» Short task
Exclude the pictures and reproduce the remaining data exactly as written.

____ Record set

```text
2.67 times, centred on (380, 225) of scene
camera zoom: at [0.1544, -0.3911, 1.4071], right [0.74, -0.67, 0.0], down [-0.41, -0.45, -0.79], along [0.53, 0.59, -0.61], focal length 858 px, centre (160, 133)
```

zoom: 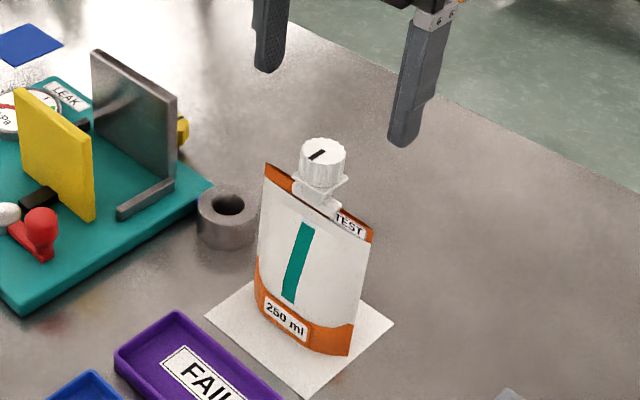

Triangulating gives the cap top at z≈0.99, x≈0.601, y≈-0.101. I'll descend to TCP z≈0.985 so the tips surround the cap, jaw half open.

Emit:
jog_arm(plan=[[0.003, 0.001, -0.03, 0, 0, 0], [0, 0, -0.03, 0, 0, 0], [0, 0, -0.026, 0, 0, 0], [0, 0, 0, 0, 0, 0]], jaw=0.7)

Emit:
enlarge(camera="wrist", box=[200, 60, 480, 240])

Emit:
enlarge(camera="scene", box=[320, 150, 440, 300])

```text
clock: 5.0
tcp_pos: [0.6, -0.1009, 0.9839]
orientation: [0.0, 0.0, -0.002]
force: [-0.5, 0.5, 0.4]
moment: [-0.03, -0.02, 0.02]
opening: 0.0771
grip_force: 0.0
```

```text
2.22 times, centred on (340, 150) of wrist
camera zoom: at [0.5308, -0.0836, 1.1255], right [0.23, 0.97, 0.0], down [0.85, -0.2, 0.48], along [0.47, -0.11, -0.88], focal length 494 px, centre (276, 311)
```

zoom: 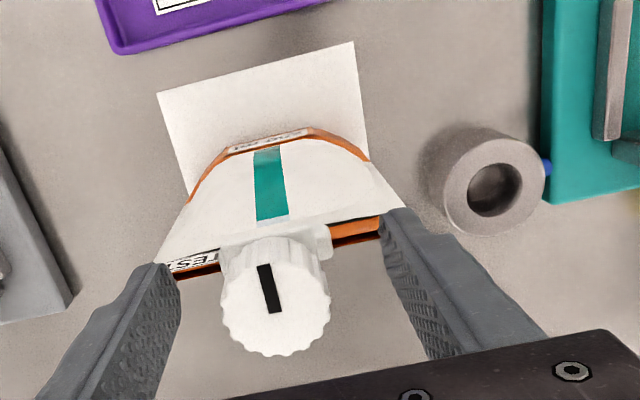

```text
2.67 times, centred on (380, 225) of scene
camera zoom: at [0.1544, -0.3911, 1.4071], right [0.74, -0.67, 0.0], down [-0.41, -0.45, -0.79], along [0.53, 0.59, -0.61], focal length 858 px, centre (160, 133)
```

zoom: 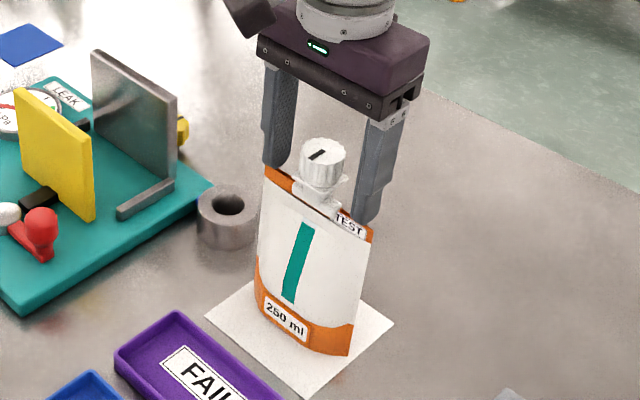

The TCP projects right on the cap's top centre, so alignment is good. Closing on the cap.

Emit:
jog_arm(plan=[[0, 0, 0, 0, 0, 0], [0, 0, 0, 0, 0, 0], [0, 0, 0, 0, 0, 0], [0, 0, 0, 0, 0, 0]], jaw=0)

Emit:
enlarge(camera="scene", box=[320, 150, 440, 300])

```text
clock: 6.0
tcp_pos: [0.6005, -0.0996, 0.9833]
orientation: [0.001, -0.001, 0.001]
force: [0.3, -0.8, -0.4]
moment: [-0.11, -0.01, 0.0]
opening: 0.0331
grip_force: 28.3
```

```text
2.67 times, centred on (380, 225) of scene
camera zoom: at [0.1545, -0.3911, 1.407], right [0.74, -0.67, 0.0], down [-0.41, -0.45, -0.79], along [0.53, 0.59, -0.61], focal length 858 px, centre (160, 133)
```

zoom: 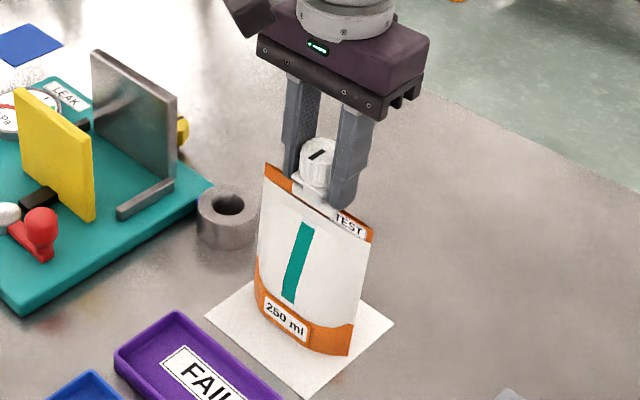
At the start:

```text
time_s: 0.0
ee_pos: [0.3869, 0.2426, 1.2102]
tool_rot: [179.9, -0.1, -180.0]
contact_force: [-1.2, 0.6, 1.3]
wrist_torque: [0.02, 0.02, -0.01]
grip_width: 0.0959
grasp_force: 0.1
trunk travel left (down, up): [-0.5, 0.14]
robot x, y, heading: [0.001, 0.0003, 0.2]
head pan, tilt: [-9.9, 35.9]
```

________

» Expected answer
```text
2.67 times, centred on (380, 225) of scene
camera zoom: at [0.1544, -0.3911, 1.4071], right [0.74, -0.67, 0.0], down [-0.41, -0.45, -0.79], along [0.53, 0.59, -0.61], focal length 858 px, centre (160, 133)
```

zoom: 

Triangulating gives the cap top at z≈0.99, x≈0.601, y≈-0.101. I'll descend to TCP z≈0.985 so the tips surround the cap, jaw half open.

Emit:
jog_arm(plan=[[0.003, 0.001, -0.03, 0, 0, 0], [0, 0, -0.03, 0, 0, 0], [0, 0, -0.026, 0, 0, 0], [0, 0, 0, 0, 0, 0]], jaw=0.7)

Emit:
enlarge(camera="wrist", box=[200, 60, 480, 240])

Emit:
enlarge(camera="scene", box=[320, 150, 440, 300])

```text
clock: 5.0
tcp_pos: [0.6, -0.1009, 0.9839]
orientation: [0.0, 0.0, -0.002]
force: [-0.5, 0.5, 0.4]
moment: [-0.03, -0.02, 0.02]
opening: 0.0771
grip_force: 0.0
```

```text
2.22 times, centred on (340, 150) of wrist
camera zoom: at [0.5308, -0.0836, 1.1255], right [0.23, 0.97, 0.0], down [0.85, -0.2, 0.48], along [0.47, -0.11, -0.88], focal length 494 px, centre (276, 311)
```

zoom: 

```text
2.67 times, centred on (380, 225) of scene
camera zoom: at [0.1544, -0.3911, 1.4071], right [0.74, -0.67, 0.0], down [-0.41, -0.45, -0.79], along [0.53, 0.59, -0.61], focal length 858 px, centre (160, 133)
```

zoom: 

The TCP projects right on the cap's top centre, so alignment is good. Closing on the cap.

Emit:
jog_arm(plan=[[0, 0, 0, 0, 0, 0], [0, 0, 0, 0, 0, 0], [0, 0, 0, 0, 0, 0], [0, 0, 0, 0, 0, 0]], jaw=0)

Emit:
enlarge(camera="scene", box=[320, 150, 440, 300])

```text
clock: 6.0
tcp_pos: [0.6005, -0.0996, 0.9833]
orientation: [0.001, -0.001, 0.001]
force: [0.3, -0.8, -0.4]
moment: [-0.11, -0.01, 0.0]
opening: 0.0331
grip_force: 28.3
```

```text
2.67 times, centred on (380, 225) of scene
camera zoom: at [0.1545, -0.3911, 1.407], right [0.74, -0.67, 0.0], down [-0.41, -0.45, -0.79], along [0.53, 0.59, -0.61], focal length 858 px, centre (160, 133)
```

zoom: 
At the start:

```text
time_s: 0.0
ee_pos: [0.3869, 0.2426, 1.2102]
tool_rot: [179.9, -0.1, -180.0]
contact_force: [-1.2, 0.6, 1.3]
wrist_torque: [0.02, 0.02, -0.01]
grip_width: 0.0959
grasp_force: 0.1
trunk travel left (down, up): [-0.5, 0.14]
robot x, y, heading: [0.001, 0.0003, 0.2]
head pan, tilt: [-9.9, 35.9]
```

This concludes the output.